Mack found getting into this text to be “very intense.”

“The process of learning the lines of the sharp dialogue filled with incomplete sentences and phrases cut off mid-line has had us living inside Mamet's world,” says Mack. “Normally, an actor has to find ways to empathize with a character very different from themselves. Here, I've also sometimes found myself over-identifying with my character.

“Having been a college professor most of my adult life, I have to remind myself that I'm not the man I play, and that, hopefully, I would not have acted as he does had I found myself in his situation.”

This production will play first at the Rock River Players' base of Williamsville Hall and then at the Hooker-Dunham Theater in Brattleboro.

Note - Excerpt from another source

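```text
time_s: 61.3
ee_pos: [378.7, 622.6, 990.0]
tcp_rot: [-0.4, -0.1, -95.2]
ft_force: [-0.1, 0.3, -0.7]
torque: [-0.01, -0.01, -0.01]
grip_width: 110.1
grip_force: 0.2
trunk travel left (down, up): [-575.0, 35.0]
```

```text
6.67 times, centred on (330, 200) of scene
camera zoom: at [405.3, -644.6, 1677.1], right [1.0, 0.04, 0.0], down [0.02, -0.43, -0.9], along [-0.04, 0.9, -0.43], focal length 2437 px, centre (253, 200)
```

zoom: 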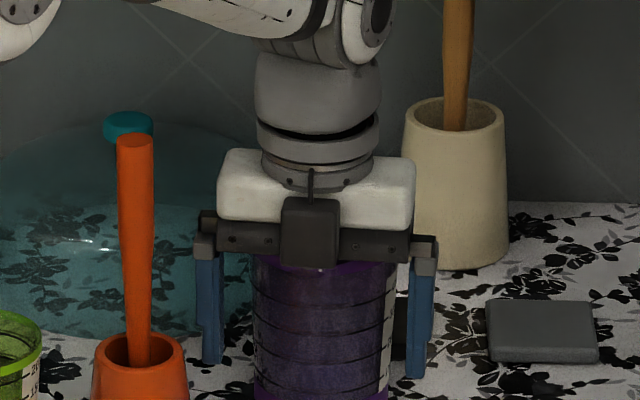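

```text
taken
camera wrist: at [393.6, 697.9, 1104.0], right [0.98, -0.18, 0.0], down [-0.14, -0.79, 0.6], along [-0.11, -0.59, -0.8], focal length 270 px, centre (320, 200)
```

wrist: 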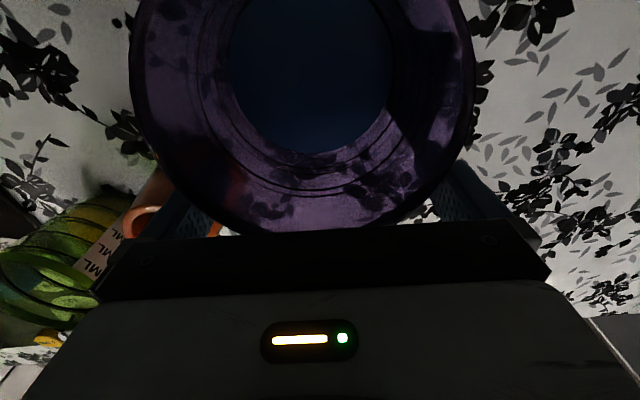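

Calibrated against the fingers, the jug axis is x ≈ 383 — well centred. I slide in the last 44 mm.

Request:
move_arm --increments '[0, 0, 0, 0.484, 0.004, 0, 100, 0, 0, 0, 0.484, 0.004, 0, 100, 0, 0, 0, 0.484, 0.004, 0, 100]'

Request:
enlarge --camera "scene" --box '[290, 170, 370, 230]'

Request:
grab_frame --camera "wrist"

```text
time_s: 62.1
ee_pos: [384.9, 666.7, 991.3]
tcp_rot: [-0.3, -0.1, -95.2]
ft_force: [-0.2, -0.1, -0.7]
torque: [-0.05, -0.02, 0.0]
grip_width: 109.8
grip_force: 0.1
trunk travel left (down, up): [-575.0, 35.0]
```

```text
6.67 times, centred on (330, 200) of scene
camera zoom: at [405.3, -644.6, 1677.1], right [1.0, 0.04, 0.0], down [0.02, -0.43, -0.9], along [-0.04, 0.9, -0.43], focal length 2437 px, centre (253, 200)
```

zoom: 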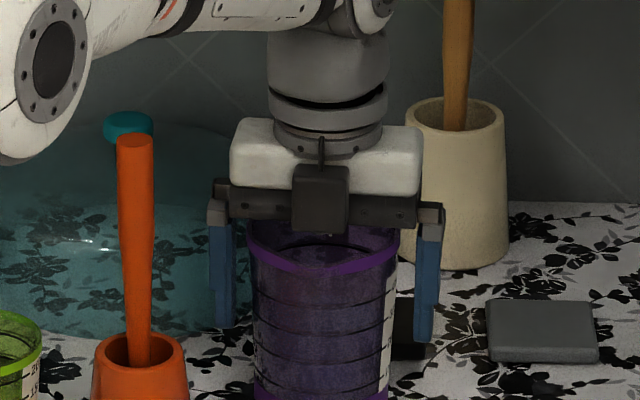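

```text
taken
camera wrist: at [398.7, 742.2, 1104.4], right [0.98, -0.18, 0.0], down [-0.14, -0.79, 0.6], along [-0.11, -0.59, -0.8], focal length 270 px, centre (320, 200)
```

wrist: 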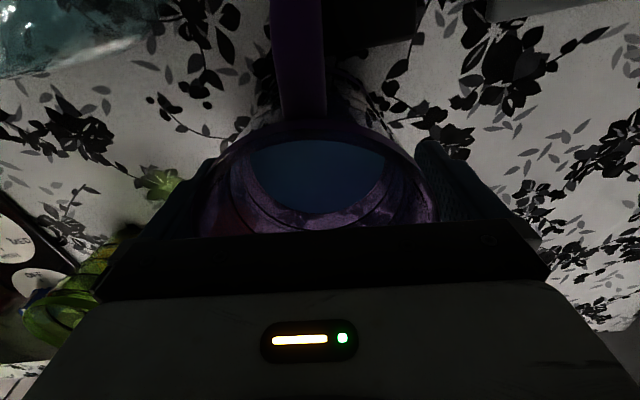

“We decided to move the production to Hooker-Dunham since I have that option since I am the manager of that theater,” Mack says. “I think we can tap into a different audience at the different venues.

“Even though the two locations are not that far apart, many people in Brattleboro won't venture to Williamsville, and people from Williamsville won't go to Brattleboro. We are using the model of Main Street Arts, which played its production of Rosencrantz and Guildenstern for different audiences at different places.”

All involved, including assistant director Dody Riggs and lighting technician Miles Keefe, have been working long and hard to put on a stellar production.

“We have been working on this play for two-and-a-half months,” says Mack. “Dealing directly with sexism, elitism, and the abuse of power in a complex way, our production of Oleanna aims to stir thought and passionate discussion.”